Heart's motion will power life-saving devices

Scientists have develop a dime-sized device to capture and convert the kinetic energy of the heart into electricity to power a wide-range of life-saving implantable devices such as pacemakers.

Heart's motion will power life-saving devices

The heart’s motion is so powerful that it can recharge devices that save our lives, said researchers from the Dartmouth College in the US.

Millions of people rely on pacemakers, defibrillators and other live-saving implantable devices powered by batteries that need to be replaced every five to 10 years, they said.

Those replacements require surgery which can be costly and create the possibility of complications and infections, according to the study published in the journal Advanced Materials Technologies.

Of equal importance is that the device not interfere with the body’s function, said Lin Dong, a research associate at Dartmouth.

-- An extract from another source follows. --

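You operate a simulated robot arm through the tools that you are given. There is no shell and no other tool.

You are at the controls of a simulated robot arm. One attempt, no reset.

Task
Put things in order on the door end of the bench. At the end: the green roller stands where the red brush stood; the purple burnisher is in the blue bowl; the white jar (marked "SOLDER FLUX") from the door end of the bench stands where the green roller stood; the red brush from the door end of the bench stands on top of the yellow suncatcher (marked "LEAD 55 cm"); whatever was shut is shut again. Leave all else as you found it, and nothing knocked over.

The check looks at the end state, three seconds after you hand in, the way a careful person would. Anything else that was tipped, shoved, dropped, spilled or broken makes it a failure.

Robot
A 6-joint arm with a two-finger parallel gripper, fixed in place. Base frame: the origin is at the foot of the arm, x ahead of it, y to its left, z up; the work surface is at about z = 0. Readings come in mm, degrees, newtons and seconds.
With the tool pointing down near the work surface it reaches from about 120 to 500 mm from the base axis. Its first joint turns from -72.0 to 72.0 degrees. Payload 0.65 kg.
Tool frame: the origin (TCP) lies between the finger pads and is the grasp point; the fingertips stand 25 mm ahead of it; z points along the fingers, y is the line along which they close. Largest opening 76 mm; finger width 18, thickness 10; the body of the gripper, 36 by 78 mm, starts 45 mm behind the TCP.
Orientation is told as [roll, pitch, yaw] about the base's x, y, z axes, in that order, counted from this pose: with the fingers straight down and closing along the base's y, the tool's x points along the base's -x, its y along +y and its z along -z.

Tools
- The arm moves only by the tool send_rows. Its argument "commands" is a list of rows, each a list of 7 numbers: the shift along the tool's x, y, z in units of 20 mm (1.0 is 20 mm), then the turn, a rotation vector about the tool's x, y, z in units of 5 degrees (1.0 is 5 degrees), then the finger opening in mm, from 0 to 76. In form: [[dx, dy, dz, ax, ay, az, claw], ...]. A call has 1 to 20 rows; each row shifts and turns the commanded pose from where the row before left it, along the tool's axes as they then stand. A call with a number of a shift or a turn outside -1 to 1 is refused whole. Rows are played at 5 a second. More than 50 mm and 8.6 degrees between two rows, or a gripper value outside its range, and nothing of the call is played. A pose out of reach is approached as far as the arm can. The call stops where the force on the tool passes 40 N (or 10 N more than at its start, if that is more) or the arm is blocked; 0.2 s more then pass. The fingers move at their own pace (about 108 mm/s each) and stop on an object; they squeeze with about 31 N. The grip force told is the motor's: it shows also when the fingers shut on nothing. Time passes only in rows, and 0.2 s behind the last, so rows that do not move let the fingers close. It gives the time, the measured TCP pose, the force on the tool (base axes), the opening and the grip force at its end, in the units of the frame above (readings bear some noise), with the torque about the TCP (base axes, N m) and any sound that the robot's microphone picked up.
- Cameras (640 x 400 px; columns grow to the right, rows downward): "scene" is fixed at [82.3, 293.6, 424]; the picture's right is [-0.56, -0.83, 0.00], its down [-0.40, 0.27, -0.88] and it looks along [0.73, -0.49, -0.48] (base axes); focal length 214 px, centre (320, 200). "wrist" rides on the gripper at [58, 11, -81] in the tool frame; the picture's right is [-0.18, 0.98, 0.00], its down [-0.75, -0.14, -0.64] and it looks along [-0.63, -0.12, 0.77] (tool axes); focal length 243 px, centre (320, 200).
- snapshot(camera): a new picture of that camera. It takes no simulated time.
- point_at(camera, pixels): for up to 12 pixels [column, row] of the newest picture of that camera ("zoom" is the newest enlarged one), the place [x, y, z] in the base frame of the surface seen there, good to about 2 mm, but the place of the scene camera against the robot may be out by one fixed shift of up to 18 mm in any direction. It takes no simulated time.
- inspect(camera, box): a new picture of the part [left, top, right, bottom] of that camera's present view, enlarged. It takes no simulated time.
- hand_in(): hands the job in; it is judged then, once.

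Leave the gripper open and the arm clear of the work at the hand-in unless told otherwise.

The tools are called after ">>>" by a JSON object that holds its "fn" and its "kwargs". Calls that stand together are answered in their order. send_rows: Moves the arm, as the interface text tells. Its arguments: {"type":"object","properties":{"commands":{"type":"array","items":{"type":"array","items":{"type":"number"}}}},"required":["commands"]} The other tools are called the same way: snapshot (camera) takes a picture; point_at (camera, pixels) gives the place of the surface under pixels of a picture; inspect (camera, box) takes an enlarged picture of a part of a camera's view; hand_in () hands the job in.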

The team proposes modifying pacemakers to harness the kinetic energy of the lead wire that is attached to the heart, converting it into electricity to continually charge the batteries.

The added material is a type of thin polymer piezoelectric film called “PVDF” and, when designed with porous structures either an array of small buckle beams or a flexible cantilever it can convert even small mechanical motion to electricity.

The same modules could potentially be used as sensors to enable data collection for real-time monitoring of patients, researchers said.

“There is already a lot of expressed interest from the major medical technology companies,” said Andrew Closson.